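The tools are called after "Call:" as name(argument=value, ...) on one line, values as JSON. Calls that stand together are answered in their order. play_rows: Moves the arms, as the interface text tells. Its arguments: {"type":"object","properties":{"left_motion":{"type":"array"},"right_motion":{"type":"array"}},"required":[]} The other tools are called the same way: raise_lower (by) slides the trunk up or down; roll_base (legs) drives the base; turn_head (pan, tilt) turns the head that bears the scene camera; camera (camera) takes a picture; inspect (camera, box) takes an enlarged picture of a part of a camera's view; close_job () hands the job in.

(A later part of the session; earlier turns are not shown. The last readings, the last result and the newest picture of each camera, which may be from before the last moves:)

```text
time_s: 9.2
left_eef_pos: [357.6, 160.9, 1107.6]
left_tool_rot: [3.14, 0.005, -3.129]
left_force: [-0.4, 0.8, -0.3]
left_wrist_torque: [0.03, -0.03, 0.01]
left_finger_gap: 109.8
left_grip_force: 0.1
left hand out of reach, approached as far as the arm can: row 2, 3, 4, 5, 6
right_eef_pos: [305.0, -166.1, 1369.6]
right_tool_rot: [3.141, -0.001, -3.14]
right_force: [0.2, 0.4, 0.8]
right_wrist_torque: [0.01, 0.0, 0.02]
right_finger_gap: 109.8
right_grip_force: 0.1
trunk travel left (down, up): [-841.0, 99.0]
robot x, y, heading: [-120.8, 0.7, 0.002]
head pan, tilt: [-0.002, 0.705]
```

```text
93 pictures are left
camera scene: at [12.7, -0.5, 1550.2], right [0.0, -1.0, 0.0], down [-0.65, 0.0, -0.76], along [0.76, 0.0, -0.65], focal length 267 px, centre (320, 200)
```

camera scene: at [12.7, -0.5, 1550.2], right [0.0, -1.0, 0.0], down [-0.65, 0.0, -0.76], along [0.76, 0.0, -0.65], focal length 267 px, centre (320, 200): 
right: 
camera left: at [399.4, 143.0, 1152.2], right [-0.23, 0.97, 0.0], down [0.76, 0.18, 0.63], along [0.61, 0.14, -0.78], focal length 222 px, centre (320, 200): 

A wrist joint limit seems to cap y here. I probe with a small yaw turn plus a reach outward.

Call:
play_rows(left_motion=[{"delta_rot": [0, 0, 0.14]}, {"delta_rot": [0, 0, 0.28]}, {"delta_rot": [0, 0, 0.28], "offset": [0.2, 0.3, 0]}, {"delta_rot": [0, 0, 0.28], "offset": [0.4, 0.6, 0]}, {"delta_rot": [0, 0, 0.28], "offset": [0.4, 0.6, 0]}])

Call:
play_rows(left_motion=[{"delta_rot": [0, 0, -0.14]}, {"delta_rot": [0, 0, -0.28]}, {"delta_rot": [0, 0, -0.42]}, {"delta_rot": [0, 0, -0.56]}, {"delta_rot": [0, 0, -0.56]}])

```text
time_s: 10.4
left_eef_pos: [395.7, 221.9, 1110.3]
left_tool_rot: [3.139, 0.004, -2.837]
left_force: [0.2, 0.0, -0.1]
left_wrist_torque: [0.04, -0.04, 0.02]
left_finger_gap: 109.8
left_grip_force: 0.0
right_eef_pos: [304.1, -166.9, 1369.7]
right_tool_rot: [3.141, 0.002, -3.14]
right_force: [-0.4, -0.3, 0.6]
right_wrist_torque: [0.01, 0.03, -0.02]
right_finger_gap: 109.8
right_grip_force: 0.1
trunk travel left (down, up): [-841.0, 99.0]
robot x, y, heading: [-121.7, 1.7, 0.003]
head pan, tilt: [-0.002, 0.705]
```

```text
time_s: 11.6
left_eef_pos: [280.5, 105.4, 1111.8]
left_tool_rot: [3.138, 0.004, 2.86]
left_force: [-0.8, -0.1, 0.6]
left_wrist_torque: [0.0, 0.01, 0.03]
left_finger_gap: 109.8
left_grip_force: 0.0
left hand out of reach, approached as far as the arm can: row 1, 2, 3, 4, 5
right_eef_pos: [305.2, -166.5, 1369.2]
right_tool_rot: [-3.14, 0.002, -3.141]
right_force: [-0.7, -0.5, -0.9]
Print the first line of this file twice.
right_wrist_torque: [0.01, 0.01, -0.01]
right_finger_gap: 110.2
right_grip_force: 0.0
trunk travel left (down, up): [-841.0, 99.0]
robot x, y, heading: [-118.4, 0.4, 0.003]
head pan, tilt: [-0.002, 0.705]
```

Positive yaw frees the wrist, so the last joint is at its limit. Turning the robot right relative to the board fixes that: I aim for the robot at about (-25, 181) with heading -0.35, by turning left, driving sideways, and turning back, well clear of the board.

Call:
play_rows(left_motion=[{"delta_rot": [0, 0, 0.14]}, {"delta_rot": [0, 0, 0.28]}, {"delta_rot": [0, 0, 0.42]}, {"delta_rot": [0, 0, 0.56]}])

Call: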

Short task
Repeat the material from above exactly, word for word.

Response below
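The tools are called after "Call:" as name(argument=value, ...) on one line, values as JSON. Calls that stand together are answered in their order. play_rows: Moves the arms, as the interface text tells. Its arguments: {"type":"object","properties":{"left_motion":{"type":"array"},"right_motion":{"type":"array"}},"required":[]} The other tools are called the same way: raise_lower (by) slides the trunk up or down; roll_base (legs) drives the base; turn_head (pan, tilt) turns the head that bears the scene camera; camera (camera) takes a picture; inspect (camera, box) takes an enlarged picture of a part of a camera's view; close_job () hands the job in.

(A later part of the session; earlier turns are not shown. The last readings, the last result and the newest picture of each camera, which may be from before the last moves:)

```text
time_s: 9.2
left_eef_pos: [357.6, 160.9, 1107.6]
left_tool_rot: [3.14, 0.005, -3.129]
left_force: [-0.4, 0.8, -0.3]
left_wrist_torque: [0.03, -0.03, 0.01]
left_finger_gap: 109.8
left_grip_force: 0.1
left hand out of reach, approached as far as the arm can: row 2, 3, 4, 5, 6
right_eef_pos: [305.0, -166.1, 1369.6]
right_tool_rot: [3.141, -0.001, -3.14]
right_force: [0.2, 0.4, 0.8]
right_wrist_torque: [0.01, 0.0, 0.02]
right_finger_gap: 109.8
right_grip_force: 0.1
trunk travel left (down, up): [-841.0, 99.0]
robot x, y, heading: [-120.8, 0.7, 0.002]
head pan, tilt: [-0.002, 0.705]
```

```text
93 pictures are left
camera scene: at [12.7, -0.5, 1550.2], right [0.0, -1.0, 0.0], down [-0.65, 0.0, -0.76], along [0.76, 0.0, -0.65], focal length 267 px, centre (320, 200)
```

camera scene: at [12.7, -0.5, 1550.2], right [0.0, -1.0, 0.0], down [-0.65, 0.0, -0.76], along [0.76, 0.0, -0.65], focal length 267 px, centre (320, 200): 
right: 
camera left: at [399.4, 143.0, 1152.2], right [-0.23, 0.97, 0.0], down [0.76, 0.18, 0.63], along [0.61, 0.14, -0.78], focal length 222 px, centre (320, 200): 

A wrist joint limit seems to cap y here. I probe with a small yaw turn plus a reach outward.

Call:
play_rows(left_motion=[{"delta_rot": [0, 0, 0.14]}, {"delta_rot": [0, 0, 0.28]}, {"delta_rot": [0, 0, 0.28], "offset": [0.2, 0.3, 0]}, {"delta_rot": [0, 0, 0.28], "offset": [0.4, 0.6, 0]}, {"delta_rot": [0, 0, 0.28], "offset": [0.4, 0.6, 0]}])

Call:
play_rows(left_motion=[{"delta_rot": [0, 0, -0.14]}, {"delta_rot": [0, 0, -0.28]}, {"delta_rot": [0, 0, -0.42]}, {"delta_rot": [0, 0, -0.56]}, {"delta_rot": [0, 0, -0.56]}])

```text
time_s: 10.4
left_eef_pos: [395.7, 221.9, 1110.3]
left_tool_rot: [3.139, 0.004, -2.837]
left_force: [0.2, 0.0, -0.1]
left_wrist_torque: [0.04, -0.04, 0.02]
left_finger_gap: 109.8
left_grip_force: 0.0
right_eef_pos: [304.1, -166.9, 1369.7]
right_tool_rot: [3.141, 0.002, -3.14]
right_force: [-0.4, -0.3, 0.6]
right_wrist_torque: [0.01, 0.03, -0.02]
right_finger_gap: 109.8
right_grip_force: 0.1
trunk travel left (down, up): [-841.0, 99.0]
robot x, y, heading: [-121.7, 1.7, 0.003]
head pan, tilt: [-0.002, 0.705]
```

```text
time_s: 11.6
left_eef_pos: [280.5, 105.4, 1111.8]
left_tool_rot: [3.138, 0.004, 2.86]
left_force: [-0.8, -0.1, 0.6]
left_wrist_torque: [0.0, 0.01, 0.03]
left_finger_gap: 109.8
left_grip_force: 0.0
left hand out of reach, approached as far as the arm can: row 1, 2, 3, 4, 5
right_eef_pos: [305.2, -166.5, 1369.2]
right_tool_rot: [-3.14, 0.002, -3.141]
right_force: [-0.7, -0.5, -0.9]
Print the first line of this file twice.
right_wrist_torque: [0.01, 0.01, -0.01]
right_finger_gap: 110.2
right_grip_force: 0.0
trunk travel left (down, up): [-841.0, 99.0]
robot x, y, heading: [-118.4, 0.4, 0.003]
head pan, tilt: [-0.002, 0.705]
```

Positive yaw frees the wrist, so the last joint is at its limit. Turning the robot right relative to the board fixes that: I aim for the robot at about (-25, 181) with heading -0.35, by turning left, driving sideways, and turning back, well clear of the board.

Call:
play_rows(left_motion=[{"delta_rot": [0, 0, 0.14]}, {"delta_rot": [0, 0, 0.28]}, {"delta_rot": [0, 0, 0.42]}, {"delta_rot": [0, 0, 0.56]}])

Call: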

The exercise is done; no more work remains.